I met a woman today who gently coaxes cancer patients and their caregivers to express themselves.

An easy task, you might say? Not so fast.  Not so easy.

One of the hardest parts of living with cancer is ‘being’ in cancer world.  Your friends and family tend to forget that you’re still the person you were before you heard the words “You have cancer.”  You haven’t forgotten how to live in the real world.  You’re still skilled in whatever profession you had before that scan was read.  You’re still interested in going to the movies or eating at your favorite restaurant or going to the gym.  WRITE about who you are, who you’ve always been and will always be.  Caregivers, the same assignment works miracles for you too.
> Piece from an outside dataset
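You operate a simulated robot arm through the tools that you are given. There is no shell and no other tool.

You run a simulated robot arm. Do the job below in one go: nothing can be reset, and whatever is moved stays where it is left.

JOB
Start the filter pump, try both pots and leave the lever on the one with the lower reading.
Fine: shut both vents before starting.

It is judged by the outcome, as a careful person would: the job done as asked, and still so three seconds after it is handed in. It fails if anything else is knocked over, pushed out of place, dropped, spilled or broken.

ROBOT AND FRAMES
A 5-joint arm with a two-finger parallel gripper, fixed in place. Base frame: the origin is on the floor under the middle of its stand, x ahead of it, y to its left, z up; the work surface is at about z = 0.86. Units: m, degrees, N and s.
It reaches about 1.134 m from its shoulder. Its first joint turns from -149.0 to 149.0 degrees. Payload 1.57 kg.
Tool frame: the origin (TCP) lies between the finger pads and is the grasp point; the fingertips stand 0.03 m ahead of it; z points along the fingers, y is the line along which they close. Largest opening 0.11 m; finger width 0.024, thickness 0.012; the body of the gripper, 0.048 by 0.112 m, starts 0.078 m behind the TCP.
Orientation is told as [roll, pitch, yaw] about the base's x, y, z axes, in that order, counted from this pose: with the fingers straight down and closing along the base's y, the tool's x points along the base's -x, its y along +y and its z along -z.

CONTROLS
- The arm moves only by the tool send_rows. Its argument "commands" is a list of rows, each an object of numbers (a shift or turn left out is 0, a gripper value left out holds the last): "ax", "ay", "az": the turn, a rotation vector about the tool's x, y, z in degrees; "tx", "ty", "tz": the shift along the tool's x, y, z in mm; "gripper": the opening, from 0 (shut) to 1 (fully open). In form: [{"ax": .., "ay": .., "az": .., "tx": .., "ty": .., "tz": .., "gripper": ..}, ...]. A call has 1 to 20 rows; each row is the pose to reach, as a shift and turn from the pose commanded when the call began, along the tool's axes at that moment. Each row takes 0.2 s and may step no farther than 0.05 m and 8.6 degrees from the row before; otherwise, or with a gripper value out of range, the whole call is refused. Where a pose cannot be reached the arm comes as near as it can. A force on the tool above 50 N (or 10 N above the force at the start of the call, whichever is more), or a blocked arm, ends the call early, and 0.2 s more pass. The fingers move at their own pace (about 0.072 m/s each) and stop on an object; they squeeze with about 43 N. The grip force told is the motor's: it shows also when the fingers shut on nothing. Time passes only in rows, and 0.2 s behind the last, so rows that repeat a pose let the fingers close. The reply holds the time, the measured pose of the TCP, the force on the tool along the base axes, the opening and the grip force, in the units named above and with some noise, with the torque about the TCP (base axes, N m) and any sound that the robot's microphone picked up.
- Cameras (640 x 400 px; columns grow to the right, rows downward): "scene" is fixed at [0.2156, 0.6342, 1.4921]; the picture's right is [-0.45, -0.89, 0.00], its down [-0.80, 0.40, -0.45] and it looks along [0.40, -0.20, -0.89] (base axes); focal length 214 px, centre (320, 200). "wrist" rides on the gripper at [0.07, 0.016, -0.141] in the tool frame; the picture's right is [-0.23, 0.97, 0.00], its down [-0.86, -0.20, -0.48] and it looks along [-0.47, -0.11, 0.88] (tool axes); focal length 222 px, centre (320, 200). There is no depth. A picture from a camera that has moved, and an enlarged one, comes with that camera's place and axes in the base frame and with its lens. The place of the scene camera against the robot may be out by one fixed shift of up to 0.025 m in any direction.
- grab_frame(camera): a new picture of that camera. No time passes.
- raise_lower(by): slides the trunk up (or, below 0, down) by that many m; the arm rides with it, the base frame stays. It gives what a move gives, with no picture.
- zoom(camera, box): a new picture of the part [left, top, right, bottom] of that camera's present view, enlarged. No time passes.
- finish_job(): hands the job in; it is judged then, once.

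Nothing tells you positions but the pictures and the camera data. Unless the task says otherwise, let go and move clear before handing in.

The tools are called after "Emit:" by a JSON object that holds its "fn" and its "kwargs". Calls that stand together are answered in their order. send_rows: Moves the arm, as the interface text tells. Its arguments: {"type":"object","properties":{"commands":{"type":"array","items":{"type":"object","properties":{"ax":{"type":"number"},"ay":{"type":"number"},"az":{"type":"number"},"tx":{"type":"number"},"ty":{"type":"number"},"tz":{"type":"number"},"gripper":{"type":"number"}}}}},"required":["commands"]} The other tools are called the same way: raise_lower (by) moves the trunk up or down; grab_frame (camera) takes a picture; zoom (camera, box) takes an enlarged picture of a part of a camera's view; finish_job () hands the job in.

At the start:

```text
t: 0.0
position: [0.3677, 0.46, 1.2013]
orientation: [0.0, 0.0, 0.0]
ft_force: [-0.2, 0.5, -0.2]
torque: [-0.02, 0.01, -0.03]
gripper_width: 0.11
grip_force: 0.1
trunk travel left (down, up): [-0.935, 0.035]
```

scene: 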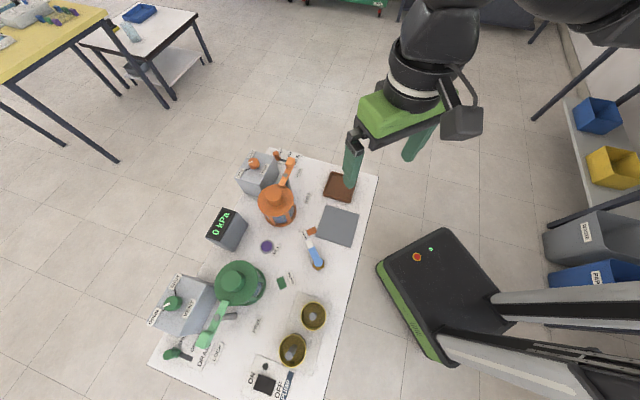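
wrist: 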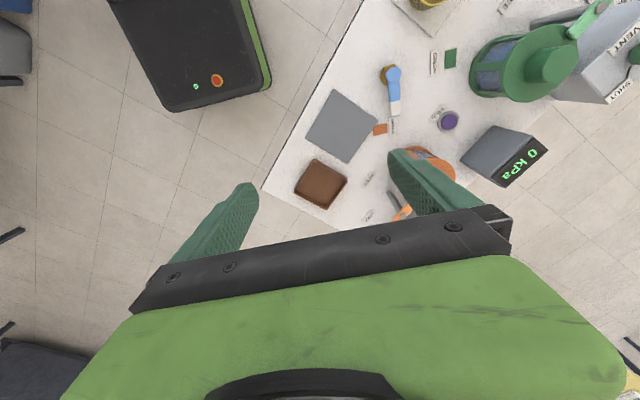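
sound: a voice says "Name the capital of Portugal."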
You’re still YOU.  But you’re forced to talk about cancer now and that somehow erases all the other parts of who you are.  So this woman, this angel who understands that, gives you a journal and encourages you to write about YOU.

She also takes you out of cancer world by asking to describe a place that is anywhere but your hospital room, or waiting room or exam room.  These were not normal places for you to visit until the diagnosis, so where would you rather be?  The success of this exercise is to take cancer out of the room.

I think one of the hardest ‘asks’ is to express, in words, the “What I meant to tell you” exercise.  Patients and caregivers forget how important it is to say “I love you” or “Thank you” or “I’m so glad your here.”  It might be even harder to write it down.   It is so important because the possibility of loss and never saying those things leaves holes that can never be filled.  A little coaxing from some one who understands this (she lost her husband to cancer 30 years ago) is the gentle push at just the right time.

Her technical title is ‘writing clinician.’  Research, she told me, says these kind of expressions are a health benefit and I don’t doubt it for a minute.

I think I’d call her a clinician of the heart.  She’s mending an organ that is hurting and can’t be fixed in an operating room.  Words, expressions and feelings are the best ways to heal it.